In the case of the trial of Amanda Knox and her former boyfriend Raffaele Sollecito, how trustworthy is the recent reinstatement of their conviction for murder? For Italy’s La Stampa, columnist Alessandro Perissinotto writes that Italian prosecutors, goaded by a public weaned on TV crime dramas, are loathe to admit when a lack of evidence requires dismissal. To add insult to injury, he also says that as may be the case for Raffaele Sollecito, Americans are unfairly advantaged, and in similar circumstances, Americans go free when Italians are convicted.
For La Stampa, Alessandro Perissinotto starts out this way:
There was a time when one could be acquitted due to a lack of evidence.
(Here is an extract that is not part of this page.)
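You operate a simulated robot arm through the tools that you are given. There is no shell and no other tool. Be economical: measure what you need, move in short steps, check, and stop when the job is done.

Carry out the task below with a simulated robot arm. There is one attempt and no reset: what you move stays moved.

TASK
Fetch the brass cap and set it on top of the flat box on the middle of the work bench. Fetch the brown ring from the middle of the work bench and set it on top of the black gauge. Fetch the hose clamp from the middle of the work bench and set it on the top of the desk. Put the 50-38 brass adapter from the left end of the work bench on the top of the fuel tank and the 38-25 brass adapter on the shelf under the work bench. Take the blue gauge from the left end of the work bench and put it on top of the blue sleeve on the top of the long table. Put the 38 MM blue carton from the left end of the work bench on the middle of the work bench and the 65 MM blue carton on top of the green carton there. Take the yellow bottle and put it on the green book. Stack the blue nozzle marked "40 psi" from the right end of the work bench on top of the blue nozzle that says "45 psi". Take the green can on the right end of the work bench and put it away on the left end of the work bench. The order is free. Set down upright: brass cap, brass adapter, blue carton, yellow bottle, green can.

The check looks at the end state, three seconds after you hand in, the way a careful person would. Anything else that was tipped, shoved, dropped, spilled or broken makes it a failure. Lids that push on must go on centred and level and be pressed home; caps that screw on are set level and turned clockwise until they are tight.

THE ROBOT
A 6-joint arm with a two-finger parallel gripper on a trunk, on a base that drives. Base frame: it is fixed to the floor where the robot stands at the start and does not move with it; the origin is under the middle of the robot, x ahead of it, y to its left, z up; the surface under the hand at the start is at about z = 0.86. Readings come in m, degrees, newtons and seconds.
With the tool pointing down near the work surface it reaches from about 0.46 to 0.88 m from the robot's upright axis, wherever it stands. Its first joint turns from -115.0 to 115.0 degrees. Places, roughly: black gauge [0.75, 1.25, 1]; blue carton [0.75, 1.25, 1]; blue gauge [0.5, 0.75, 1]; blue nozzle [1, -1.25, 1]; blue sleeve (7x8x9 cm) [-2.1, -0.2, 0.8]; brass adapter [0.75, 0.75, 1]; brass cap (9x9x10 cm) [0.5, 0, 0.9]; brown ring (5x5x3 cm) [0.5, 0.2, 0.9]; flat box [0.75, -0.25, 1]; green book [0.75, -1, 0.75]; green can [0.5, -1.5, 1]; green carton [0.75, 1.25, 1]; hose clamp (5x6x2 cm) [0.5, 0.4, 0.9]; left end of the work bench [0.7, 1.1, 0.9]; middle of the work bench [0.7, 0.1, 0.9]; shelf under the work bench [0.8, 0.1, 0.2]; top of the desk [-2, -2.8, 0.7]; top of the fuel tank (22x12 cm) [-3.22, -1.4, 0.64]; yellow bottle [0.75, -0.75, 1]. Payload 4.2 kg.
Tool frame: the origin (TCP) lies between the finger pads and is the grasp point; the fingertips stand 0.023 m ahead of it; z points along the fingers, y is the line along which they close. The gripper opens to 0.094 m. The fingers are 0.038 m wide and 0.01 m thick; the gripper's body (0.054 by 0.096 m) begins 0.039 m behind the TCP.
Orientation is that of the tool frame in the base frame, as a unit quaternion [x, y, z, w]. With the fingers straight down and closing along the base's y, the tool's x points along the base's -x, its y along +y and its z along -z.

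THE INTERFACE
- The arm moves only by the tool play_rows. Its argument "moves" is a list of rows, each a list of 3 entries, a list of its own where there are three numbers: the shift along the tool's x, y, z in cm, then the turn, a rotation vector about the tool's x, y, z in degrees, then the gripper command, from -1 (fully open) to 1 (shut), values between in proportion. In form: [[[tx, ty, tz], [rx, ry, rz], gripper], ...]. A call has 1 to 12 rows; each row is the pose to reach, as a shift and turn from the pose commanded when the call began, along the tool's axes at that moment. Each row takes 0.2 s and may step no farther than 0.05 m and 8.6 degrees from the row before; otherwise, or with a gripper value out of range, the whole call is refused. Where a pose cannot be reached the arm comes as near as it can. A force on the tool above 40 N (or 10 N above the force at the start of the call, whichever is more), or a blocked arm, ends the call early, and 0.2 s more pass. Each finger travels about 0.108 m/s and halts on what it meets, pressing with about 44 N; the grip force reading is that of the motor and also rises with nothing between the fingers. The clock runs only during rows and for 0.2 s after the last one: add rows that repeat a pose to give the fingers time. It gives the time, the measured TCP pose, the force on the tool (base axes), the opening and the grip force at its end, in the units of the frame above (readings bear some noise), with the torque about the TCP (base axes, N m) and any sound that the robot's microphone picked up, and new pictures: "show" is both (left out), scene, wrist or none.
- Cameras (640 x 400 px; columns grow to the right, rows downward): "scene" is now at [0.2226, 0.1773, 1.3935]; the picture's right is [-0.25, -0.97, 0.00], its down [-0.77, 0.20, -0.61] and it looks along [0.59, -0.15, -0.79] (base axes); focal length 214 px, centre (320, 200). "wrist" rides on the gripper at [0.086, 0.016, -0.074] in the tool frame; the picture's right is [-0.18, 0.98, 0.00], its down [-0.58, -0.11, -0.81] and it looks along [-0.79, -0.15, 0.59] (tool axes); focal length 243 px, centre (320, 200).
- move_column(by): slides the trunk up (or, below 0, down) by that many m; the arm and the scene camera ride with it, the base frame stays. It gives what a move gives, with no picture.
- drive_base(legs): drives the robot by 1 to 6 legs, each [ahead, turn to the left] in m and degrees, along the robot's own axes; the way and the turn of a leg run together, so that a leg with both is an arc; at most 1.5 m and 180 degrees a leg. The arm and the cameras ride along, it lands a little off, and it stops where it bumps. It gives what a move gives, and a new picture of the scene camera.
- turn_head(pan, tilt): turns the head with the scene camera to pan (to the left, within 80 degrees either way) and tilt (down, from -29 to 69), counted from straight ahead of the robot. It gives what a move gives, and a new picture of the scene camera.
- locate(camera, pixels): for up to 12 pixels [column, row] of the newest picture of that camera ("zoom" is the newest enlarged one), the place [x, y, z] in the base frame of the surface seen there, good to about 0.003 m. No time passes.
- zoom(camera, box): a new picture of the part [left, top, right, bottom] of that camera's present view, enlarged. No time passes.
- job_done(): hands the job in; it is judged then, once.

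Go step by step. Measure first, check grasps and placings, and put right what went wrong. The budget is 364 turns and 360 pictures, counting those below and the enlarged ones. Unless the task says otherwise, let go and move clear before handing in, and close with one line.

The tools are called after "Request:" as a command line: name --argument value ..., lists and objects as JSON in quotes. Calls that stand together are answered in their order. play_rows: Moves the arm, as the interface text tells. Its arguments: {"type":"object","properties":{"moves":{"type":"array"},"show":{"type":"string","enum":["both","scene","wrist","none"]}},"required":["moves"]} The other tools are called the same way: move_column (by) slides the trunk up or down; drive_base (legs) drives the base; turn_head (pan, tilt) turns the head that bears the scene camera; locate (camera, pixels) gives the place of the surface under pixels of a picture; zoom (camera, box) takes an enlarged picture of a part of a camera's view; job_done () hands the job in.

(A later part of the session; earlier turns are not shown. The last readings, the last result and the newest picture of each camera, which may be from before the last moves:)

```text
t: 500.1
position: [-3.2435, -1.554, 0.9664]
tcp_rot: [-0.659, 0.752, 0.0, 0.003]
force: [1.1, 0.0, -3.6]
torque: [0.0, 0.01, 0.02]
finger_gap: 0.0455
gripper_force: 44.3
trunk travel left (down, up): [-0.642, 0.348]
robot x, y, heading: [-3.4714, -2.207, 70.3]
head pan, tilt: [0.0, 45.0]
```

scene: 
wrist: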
It was a stain one carried for the rest of your life – worse than a conviction.
To be convicted was the prelude to redemption – punishment after a crime. A lack of evidence was a suspicion you could never shake off. If some considered a lack of evidence a defeat for the justice system, for others it represented the highest moment in which justice itself accepted its limits, admitted it is unable to go beyond reasonable doubt. This was justice free of the delusion of omnipotence. Today, although Article 530 of the Code of Criminal Procedure still refers to insufficient evidence, it seems no one is willing to acknowledge a boundary that cannot be crossed. This is demonstrated by the trial of Amanda Knox and Raffaele Sollecito.
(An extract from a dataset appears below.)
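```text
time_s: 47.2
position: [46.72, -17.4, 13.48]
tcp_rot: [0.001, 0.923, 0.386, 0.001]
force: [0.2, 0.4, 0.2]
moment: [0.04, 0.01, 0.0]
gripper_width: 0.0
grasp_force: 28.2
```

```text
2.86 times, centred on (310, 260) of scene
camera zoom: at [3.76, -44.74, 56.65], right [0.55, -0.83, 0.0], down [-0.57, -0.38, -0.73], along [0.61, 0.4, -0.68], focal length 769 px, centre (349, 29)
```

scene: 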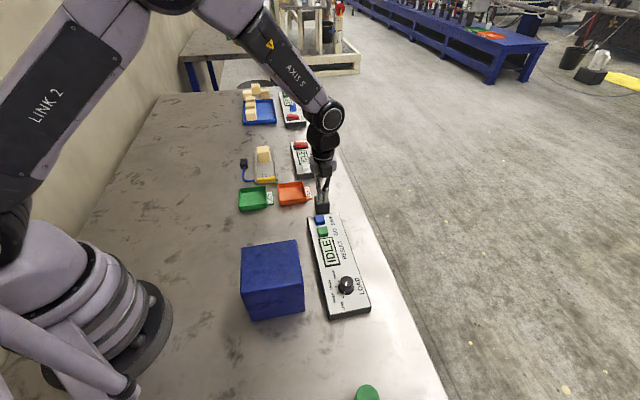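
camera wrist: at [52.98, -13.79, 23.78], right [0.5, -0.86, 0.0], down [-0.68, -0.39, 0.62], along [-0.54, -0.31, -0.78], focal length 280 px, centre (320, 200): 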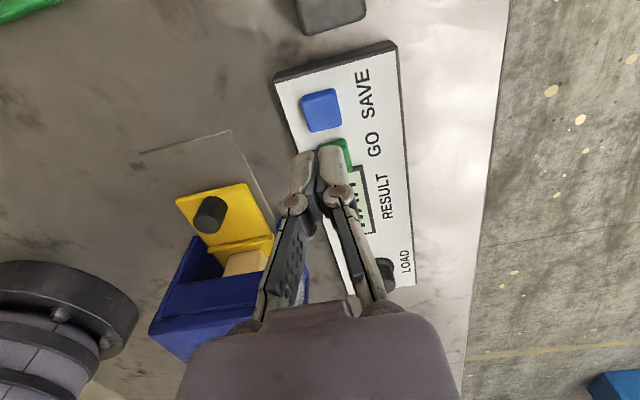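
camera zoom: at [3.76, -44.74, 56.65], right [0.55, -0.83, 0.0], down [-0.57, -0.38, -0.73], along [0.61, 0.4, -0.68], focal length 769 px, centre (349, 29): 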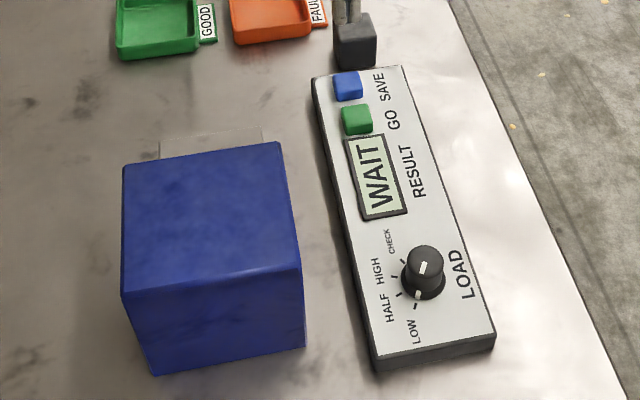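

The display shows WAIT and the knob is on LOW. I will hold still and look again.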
Convicted, then acquitted, and then convicted again. And at every stage of appeal, the evidence becomes ever more slender, clinging to a small trace of Amanda’s DNA on a kitchen knife that she may have used to slit her friend’s throat or chop an onion. Nevertheless, those three letters, DNA, seem to form the magic word that always unlocks the treasure chest of truth. We worship scientific data as if it alone is capable of explaining everything. We forget that the data has to be interpreted. We even go so far as to consider motives secondary. Throughout the stages of this trial, the murder in Perugia has been depicted as the result of an erotic party gone wrong – as sexual violence, or in Prosecutor Alessandro Crini’s closing remarks, the culmination of a fight over house chores.
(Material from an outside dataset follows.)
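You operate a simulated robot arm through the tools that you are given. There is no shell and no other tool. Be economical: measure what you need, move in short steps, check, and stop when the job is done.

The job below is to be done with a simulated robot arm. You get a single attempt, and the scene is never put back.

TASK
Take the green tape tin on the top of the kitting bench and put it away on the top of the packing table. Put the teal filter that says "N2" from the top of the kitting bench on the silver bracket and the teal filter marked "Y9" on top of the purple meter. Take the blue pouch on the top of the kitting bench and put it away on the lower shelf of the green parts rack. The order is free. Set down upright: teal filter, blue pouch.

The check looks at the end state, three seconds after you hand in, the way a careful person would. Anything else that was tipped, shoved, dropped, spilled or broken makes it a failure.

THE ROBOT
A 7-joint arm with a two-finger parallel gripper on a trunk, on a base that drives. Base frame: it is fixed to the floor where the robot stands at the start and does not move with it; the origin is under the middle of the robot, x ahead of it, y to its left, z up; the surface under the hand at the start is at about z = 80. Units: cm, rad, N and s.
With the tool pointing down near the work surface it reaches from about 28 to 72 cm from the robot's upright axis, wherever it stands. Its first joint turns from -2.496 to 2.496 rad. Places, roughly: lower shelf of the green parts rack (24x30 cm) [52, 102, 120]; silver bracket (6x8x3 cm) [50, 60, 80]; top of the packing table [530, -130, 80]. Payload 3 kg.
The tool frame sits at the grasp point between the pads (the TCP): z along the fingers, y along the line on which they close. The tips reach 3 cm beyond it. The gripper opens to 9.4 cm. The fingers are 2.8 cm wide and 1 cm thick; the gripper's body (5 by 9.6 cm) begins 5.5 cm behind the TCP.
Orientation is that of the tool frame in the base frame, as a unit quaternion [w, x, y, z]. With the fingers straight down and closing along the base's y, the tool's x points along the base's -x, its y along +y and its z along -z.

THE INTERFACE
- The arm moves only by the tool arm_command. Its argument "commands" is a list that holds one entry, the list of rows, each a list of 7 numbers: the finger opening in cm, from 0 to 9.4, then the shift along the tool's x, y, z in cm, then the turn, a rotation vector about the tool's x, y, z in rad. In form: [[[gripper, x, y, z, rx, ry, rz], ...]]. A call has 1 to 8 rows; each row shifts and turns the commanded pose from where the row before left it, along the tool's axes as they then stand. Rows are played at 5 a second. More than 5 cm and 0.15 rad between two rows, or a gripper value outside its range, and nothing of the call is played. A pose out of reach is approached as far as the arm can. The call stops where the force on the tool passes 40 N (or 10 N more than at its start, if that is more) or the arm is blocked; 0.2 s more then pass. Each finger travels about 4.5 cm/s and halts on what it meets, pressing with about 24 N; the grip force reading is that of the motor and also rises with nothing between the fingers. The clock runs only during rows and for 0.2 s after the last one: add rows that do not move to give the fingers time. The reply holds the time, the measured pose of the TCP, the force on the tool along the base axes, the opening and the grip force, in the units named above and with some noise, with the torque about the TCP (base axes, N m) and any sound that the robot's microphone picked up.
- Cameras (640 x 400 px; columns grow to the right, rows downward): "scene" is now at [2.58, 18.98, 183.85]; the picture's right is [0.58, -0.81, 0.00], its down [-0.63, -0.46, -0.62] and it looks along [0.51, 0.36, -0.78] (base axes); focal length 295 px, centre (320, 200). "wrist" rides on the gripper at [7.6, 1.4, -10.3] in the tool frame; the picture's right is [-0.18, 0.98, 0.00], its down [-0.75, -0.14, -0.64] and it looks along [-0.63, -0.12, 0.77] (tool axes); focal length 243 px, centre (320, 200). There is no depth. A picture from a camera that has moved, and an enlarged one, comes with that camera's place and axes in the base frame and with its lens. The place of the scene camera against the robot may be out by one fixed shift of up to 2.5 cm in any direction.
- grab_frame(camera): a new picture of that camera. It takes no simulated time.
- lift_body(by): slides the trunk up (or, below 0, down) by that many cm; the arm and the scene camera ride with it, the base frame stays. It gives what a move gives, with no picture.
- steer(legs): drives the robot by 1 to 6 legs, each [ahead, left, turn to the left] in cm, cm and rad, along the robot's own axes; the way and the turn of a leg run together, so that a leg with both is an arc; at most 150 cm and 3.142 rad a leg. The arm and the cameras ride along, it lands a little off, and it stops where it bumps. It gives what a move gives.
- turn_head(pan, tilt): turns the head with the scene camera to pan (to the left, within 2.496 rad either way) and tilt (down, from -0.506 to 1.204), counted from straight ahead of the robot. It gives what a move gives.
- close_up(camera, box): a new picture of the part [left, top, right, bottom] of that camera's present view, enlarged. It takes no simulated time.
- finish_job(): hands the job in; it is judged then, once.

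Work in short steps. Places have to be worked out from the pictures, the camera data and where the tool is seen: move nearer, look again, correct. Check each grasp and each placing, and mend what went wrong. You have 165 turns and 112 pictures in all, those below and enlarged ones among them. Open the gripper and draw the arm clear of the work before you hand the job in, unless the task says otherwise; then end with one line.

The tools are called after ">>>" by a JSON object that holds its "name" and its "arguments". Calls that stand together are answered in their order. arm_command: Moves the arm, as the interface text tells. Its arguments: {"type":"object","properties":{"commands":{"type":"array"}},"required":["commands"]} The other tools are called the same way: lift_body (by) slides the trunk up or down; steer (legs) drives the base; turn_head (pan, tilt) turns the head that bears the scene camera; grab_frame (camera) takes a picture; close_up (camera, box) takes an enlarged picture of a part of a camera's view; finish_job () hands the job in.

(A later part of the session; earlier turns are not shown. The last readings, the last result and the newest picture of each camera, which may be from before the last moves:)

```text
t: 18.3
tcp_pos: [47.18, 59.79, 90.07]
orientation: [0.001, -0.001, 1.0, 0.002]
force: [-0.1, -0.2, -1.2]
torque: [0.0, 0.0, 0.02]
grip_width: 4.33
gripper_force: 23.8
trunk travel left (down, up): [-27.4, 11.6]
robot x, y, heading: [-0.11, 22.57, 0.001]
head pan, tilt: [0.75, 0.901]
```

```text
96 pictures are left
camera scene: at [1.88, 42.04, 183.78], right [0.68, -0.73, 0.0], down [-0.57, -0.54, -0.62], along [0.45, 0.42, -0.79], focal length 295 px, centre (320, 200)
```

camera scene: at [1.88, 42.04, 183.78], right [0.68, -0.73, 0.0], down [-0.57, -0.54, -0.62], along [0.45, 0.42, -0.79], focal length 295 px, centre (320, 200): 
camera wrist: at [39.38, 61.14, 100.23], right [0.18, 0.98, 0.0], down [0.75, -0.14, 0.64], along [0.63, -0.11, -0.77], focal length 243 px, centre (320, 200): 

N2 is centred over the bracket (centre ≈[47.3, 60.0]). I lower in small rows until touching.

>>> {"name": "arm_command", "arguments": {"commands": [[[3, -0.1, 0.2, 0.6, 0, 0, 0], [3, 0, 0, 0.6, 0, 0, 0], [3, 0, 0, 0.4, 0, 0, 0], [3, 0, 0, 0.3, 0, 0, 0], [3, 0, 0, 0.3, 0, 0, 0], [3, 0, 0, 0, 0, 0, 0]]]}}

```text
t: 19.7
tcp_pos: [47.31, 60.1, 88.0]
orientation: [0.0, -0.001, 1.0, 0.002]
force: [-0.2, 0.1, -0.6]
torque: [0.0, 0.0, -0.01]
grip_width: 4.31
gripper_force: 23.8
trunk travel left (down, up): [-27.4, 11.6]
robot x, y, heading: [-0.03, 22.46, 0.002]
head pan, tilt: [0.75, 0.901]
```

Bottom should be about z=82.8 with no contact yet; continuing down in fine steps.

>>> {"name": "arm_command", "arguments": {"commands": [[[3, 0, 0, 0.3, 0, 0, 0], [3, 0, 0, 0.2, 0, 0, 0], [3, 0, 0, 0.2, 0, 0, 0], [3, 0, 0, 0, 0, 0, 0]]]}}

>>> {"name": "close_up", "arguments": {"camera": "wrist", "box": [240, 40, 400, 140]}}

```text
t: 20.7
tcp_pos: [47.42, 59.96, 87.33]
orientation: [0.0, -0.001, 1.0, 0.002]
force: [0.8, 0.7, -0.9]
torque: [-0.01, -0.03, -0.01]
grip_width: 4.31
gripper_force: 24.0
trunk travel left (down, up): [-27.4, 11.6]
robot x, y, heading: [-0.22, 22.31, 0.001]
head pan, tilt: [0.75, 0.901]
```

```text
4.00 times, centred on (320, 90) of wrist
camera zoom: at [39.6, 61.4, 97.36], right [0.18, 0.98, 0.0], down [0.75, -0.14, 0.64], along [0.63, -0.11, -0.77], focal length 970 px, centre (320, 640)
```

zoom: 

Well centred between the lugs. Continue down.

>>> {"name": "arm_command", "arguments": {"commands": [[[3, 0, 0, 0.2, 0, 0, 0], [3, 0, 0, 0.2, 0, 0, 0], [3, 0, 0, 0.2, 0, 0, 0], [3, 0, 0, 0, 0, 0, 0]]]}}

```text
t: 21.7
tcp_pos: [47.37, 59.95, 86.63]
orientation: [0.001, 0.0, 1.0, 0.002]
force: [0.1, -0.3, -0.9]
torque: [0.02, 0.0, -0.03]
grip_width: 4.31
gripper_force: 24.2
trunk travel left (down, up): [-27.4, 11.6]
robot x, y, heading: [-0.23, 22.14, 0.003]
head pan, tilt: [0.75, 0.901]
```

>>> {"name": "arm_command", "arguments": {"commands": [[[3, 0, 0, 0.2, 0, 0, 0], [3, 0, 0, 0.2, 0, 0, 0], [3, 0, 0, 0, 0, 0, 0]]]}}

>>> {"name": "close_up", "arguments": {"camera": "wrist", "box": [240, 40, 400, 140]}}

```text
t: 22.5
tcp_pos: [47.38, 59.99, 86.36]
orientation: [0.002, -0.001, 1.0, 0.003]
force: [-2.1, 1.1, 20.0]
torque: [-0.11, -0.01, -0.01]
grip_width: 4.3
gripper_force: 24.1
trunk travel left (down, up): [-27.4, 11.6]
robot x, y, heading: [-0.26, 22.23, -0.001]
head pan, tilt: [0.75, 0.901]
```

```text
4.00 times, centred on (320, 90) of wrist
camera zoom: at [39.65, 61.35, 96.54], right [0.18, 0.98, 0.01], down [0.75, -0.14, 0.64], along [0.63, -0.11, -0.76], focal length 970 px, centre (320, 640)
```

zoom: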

Under these conditions, it is hard to believe that justice really knew where it was headed. No matter, though – only a fragment of DNA is required to save the dignity of the prosecution. In March 2009, the house where the murder occurred on Via dell Pergola was visited by thieves who stole the mattress on which Meredith was murdered, which was possible because the Perugia prosecutor forbid the windows from being barred so as not to alter the crime scene!